> [Written request] The data below must be copied in full and without any change.

> [Information supplied]
◆ ◆ ◆ ◆ ◆ ◆ ◆

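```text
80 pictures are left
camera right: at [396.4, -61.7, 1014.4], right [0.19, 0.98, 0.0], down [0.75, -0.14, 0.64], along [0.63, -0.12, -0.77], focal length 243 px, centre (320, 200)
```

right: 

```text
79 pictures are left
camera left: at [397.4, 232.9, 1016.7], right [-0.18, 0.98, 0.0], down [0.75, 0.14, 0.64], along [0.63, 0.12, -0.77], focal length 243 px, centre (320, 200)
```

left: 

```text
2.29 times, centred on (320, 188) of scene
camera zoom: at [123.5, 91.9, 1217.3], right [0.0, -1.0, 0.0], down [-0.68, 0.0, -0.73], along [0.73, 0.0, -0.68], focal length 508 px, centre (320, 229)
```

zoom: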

◆ ◆ ◆ ◆ ◆ ◆ ◆

> [Solution]
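```text
80 pictures are left
camera right: at [396.4, -61.7, 1014.4], right [0.19, 0.98, 0.0], down [0.75, -0.14, 0.64], along [0.63, -0.12, -0.77], focal length 243 px, centre (320, 200)
```

right: 

```text
79 pictures are left
camera left: at [397.4, 232.9, 1016.7], right [-0.18, 0.98, 0.0], down [0.75, 0.14, 0.64], along [0.63, 0.12, -0.77], focal length 243 px, centre (320, 200)
```

left: 

```text
2.29 times, centred on (320, 188) of scene
camera zoom: at [123.5, 91.9, 1217.3], right [0.0, -1.0, 0.0], down [-0.68, 0.0, -0.73], along [0.73, 0.0, -0.68], focal length 508 px, centre (320, 229)
```

zoom: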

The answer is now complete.